Hundreds of dogs die every year due to heat exhaustion when they're locked inside parked cars. Tesla might have the answer to this problem.
Tesla CEO Elon Musk has hinted that they are exploring adding a new feature on the Tesla Model 3. The said feature will supposedly allow pet owners to safely leave their dog inside a parked car for a few minutes, without having to worry that their furry friend might die of heat exhaustion.
After Musk announced the release of a low-cost mid-range Tesla Model 3 on Twitter, a follower asked if future Telsa cars would have a dog mode feature. John Atchley suggested to Tesla's CEO that this dog mode should keep the car's air conditioning on and play music while the pet waits for its owner in the car. It should also have a notice on display in the screen that the dog is fine where he is and that his owner will be right back.
Musk gave a one-word but on-point reply to the question about the dog mode feature. A solid yes was all it took to get pet owners excited about Tesla's upcoming feature.
— Elon Musk (@elonmusk) October 20, 2018
Tesla Has Overheating Prevention Feature
According to Engadget, Tesla is already installed with a feature that works to prevent the interior of the car from overheating when it is idle. In fact, most electric cars have this feature. However, this isn't obvious to passersby who might spot a dog inside a parked Tesla car and think that it's suffering under the heat.
There have been cases where people have called cops or animal control to “rescue” dogs in parked cars. So, they end up breaking the car's window to get the pet out. Incidents like this will be prevented if Tesla has a specific dog mode feature that will also alert people that the car is safe and the dog is fine.
It's unclear when this dog feature will be ready for Tesla's models. Should other electric car manufacturers follow the concept as well?
Laws Protecting Dogs In Hot Cars
There are existing laws in the United States that make it illegal for pet owners to leave their dogs inside parked cars under the heat of the sun. These laws were established to prevent other people from getting arrested for destroying another person's property.
According to Animal Law website, about 16 states consider this offense as a misdemeanor that may result in fines amounting $100 to $2,000 or a one-year jail term, depending on the state. In other cases, the animal may be taken from the owner or impounded.
Dangers of Leaving Dogs in Hot Cars
It's considered animal cruelty to leave dogs in hot cars, according to PETA. The pets may easily sustain brain damage or suffer from a heat stroke and die within 15 minutes.
The heat inside a parked car with its windows and doors shut can easily climb to unbearable temperatures. It's unbearable for dogs who do not sweat and can only beat the heat and try to cool down by panting.

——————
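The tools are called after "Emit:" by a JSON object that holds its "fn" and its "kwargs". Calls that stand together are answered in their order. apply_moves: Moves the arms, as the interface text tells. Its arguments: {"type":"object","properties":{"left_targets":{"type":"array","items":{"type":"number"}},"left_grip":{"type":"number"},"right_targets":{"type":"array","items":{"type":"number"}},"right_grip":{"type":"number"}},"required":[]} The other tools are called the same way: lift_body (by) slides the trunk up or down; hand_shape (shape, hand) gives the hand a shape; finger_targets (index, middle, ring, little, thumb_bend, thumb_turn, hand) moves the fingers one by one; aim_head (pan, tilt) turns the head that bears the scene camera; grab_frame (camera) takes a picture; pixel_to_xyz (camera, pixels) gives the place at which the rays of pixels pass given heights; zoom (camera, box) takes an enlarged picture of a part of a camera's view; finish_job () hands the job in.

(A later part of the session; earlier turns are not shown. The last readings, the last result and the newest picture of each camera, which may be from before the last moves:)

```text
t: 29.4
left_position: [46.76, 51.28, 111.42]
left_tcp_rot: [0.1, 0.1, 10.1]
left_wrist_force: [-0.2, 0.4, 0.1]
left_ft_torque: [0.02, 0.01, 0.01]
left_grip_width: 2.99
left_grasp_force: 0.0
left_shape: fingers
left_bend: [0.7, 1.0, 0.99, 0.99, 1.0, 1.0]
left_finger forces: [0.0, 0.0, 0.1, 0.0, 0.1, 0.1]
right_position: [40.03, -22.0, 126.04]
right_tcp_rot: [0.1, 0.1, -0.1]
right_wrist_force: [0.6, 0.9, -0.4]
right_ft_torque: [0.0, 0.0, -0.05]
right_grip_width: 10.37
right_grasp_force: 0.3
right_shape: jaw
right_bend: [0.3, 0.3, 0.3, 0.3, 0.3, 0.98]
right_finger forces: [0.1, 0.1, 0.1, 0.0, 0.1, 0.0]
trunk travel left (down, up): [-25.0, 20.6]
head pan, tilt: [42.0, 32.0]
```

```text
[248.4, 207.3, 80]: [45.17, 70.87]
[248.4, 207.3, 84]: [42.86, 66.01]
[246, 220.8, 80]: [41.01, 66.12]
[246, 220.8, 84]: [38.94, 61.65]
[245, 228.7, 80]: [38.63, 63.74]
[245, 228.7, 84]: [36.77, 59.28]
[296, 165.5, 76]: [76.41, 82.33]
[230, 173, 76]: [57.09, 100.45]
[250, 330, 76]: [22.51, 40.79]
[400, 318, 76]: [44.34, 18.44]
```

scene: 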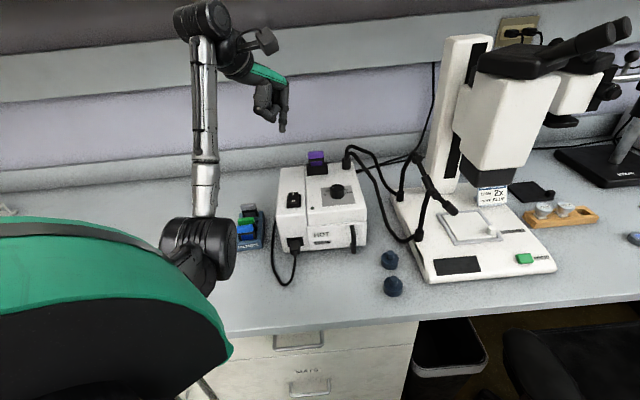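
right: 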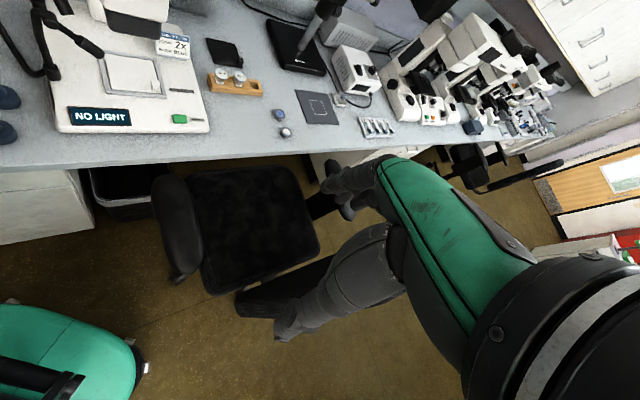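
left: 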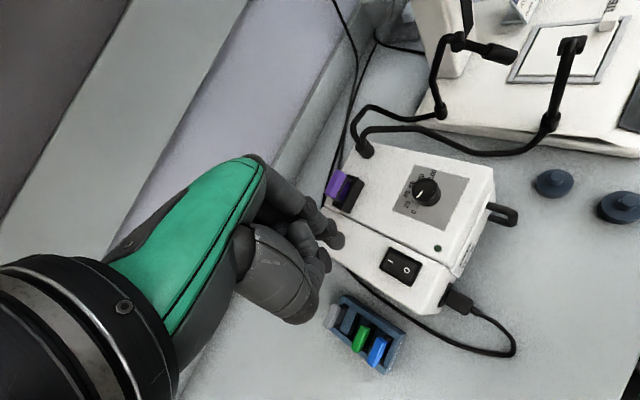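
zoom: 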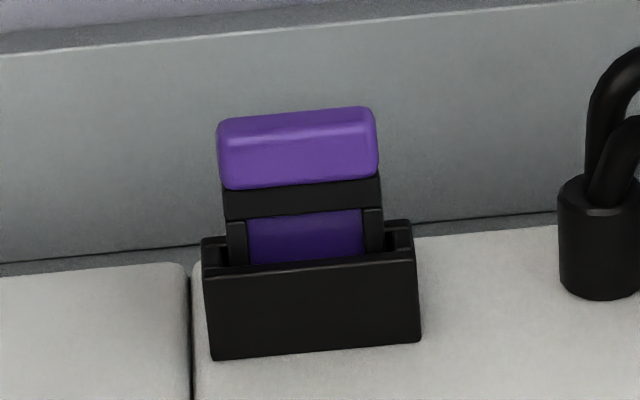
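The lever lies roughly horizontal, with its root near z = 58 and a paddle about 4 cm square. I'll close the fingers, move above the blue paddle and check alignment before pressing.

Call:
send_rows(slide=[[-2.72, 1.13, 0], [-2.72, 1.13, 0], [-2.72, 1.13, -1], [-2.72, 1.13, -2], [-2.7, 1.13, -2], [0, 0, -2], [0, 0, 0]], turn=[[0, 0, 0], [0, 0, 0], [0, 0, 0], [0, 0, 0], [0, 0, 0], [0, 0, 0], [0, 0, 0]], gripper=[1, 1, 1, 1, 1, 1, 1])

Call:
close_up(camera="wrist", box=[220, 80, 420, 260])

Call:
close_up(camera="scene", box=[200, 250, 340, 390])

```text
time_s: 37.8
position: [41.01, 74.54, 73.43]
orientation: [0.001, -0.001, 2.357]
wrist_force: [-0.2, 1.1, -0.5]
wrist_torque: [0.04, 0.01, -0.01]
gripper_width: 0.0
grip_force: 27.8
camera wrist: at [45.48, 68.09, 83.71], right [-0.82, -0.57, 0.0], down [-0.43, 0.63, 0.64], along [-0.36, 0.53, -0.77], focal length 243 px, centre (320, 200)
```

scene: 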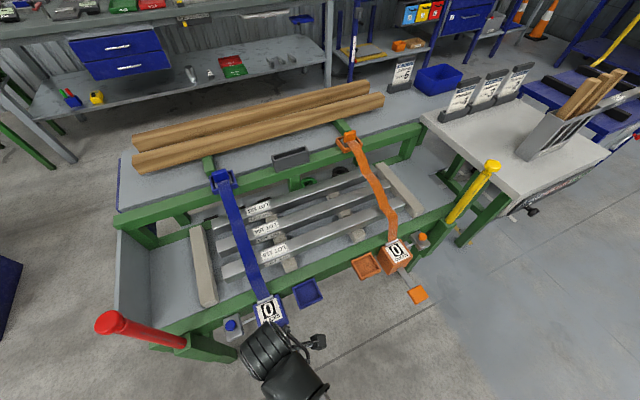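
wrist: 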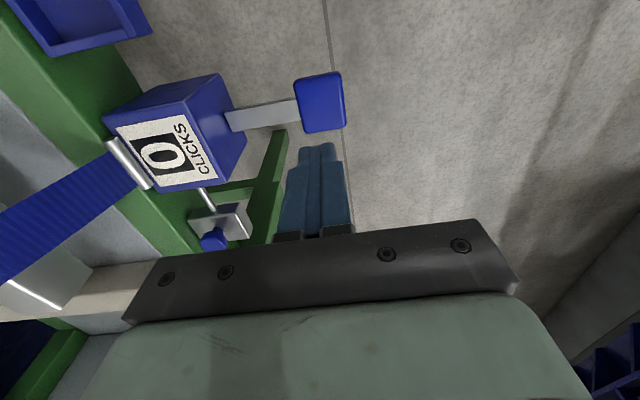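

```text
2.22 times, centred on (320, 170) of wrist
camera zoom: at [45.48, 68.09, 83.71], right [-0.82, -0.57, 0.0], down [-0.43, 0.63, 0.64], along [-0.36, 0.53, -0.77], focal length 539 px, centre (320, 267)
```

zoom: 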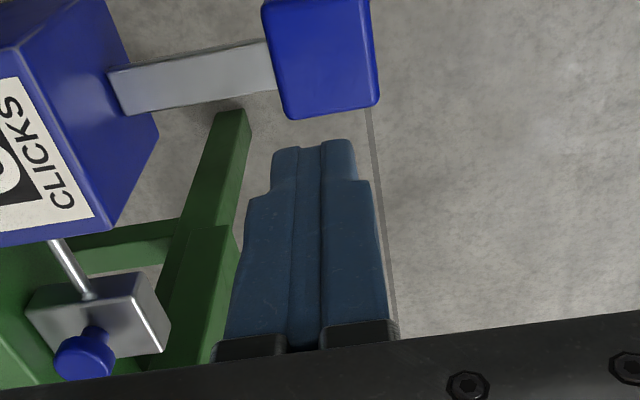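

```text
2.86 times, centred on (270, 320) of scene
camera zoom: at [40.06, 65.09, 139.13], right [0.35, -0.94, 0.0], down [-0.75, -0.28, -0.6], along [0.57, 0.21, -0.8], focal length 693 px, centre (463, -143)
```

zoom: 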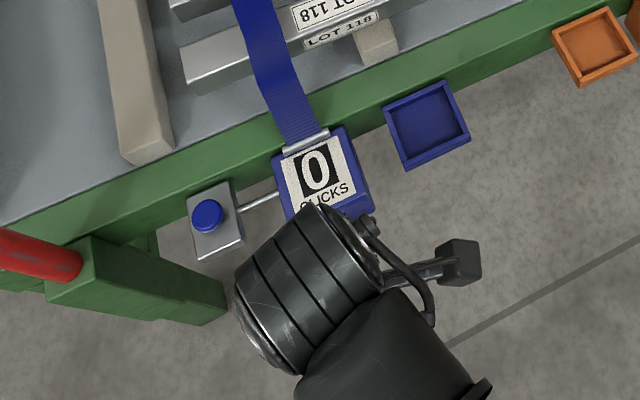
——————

If you spot a dog inside a parked car and it's looking distressed, make sure to take down the car's license plate, make and model. Try to have the owner paged in the buildings around the area and then call the local authorities for help.
If you feel compelled to save the dog immediately, make sure that you have other people as your witness. You will need their statements to back you up in case you run into problems with the authorities for breaking the car's glass window to save the dog.
Signs of a Heatstroke in Dogs
Be attentive and watch out for signs of heatstroke in the dog's action and behavior. Aside from panting so hard, the dog will drool with thick saliva, be excessively thirsty, vomit and appear restless.
Take the dog into a shaded and well-ventilated area. If you have a car, bring the dog inside and blast the air conditioning. Give the dog water and check if his body temperature is going down. Do not attempt to give the dog ice or really cold water in this situation.